Caetano repassou recentemente os capítulos de sua traumática prisão seguida de exílio em Londres no ano de 1971 em um documentário chamado Narciso em Férias, que teve estreia no Festival de Veneza de 2020. Mais recentemente, o poeta Eucanaã Ferraz organizou um livro com todas as canções escritas por ele. Uma forma de biografar não sua vida, já feita de forma quase definitiva pelo próprio em Verdade Tropical, mas o seu pensamento. Ler poema atrás de poema é como testemunhar as transformações de sua escrita. Assim como sua música, ela também passa por fases e marcas que vão se modificando com o tempo, mas que sempre serão identificadas como de Caetano.
O tempo passou e o próprio Caetano mudou. Ele parece falar menos, trazer mais serenidade quando fala e chegar bem menos aos picos emocionais que marcavam suas entrevistas até o início dos anos 2000. É um intolerável aos erros de português assim como não suporta chiliques higienistas da classe média alta desde muito tempo. Em 1973, encarou os estudantes playboys que resolveram vaiar Odair José no festival Phono 73, no Anhembi. Em 1999, foi a vez de encarar as pessoas que vaiaram João Gilberto na estreia da então casa de shows Credicard Hall.
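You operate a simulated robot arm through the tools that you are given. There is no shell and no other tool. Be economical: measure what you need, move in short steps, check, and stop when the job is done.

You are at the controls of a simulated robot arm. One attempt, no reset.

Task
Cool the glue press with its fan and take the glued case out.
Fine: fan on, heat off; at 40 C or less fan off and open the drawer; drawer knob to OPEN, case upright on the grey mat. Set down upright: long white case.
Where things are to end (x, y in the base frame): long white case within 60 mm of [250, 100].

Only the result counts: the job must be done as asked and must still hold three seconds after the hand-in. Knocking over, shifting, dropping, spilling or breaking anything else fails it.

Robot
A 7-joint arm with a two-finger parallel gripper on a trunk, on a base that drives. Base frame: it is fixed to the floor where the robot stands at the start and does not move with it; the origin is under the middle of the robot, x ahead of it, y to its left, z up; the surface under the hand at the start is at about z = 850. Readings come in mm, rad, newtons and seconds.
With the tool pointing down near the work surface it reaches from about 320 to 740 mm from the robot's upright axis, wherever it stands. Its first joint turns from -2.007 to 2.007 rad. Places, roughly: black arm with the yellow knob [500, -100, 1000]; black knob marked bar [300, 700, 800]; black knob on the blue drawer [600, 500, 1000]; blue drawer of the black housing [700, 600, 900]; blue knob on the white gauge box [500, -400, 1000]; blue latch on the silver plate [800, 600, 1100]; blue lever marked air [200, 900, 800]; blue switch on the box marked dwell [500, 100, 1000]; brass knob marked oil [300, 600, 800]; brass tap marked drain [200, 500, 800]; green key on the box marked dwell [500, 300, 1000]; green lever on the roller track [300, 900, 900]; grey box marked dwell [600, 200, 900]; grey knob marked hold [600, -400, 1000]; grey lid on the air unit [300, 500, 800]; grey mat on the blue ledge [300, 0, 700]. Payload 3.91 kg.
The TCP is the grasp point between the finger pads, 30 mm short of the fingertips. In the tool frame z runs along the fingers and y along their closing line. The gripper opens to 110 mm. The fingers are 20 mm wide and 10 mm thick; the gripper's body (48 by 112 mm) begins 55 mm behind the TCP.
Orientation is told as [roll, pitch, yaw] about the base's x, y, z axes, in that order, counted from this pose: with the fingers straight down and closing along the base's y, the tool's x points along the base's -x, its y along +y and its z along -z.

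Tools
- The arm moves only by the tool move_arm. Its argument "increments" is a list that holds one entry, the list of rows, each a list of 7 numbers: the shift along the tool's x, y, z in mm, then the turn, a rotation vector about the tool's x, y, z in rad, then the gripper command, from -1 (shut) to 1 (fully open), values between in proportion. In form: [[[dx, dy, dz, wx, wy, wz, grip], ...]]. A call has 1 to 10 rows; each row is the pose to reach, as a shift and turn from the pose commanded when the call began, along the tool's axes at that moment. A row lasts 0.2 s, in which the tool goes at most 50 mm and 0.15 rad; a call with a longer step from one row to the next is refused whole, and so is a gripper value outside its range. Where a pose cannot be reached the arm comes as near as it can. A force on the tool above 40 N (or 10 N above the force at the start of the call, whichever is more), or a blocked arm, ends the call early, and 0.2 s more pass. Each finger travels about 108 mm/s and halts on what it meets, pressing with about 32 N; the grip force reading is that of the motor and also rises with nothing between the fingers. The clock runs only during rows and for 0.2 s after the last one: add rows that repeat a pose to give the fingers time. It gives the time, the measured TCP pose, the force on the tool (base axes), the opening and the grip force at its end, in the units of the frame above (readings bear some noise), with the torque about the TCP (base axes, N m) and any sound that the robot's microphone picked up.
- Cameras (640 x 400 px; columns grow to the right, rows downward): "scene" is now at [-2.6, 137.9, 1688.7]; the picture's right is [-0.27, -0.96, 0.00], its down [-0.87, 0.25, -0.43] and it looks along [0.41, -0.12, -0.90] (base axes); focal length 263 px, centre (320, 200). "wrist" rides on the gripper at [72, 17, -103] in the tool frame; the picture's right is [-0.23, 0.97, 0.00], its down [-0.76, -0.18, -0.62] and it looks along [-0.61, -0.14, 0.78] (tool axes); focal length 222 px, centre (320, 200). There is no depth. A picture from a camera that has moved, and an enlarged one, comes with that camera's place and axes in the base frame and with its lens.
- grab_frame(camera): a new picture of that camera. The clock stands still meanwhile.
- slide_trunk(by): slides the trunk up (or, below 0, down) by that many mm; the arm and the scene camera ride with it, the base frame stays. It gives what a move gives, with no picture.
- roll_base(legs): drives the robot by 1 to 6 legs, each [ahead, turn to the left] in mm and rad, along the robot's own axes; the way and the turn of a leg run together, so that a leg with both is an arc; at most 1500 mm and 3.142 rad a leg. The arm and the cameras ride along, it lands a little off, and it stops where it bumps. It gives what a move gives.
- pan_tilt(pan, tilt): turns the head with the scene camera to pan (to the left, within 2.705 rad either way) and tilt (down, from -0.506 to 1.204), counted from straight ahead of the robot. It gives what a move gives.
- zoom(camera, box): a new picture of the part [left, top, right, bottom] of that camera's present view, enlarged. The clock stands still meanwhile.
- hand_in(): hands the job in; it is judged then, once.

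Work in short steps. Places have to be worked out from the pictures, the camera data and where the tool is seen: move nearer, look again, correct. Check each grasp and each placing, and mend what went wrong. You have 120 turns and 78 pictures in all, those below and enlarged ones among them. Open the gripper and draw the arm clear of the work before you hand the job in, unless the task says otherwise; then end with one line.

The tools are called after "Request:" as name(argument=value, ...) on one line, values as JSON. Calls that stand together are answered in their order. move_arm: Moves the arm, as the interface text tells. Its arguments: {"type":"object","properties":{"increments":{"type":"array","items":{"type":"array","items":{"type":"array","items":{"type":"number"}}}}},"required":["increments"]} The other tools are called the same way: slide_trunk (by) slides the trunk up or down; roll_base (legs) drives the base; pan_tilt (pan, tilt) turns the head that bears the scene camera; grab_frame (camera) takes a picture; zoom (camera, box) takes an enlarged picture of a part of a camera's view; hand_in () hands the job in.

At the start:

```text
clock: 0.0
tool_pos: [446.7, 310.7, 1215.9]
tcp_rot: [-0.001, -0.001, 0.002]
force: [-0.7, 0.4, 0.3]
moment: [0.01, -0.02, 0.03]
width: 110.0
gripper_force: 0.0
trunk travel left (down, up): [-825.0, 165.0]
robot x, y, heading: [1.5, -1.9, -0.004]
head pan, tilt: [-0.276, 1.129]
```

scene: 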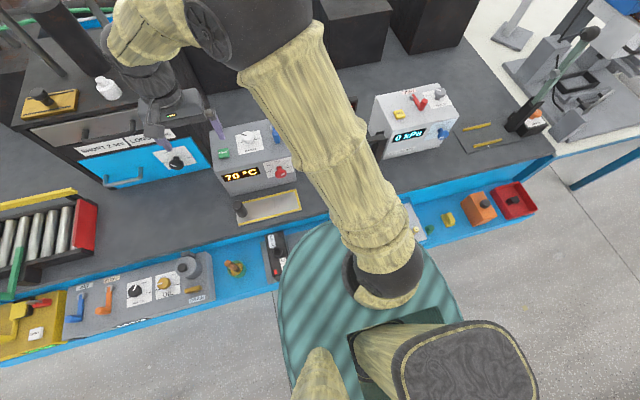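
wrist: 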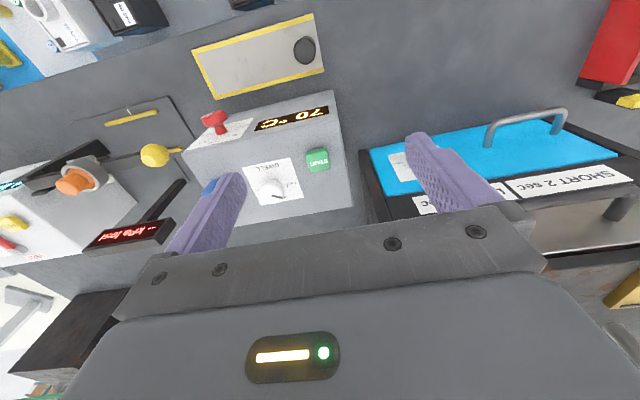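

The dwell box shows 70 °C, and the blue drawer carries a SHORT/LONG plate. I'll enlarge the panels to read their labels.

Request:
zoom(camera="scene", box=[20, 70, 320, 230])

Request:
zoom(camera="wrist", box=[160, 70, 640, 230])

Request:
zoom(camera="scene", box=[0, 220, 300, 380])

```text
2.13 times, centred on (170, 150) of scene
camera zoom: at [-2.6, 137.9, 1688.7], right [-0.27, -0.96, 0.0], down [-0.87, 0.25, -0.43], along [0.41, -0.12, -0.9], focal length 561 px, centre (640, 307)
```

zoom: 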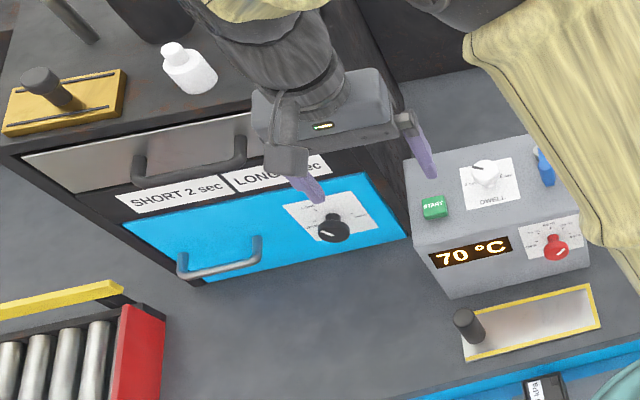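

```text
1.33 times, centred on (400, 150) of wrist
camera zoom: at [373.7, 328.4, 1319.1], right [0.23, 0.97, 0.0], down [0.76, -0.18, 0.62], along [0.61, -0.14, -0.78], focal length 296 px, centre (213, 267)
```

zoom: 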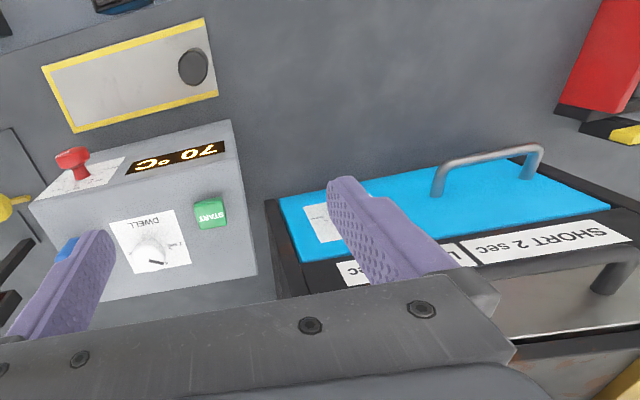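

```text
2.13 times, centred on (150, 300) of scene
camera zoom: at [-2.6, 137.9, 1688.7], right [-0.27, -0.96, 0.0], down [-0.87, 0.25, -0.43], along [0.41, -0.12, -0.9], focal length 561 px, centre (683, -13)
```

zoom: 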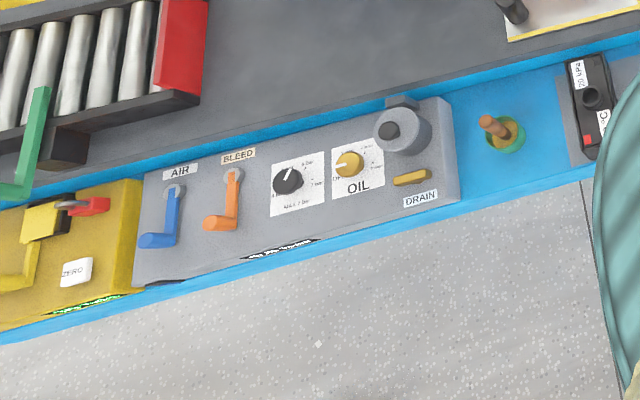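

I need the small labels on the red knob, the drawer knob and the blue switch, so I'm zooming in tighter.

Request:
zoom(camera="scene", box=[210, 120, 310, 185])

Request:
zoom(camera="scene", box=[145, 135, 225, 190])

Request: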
O Brasil envelhece mal perto de Caetano. Sua mulher e empresária, Paula Lavigne, não o deixa de fora de questões com que, acredita, o marido deva estar envolvido. Sensível sobretudo aos destratos ambientais, aos desmandos policiais, às desavenças autoritárias e, nominalmente, a Jair Bolsonaro, Caetano rompeu com as próprias tradições e, depois de se aproximar de Ciro Gomes por um tempo, decidiu declarar seu voto em Lula para 2022. Ao contrário de Ney, Roberto, Gil e Milton, e ao lado de um Chico muito calado, tornou-se o único compositor de massas político e atuante de sua geração.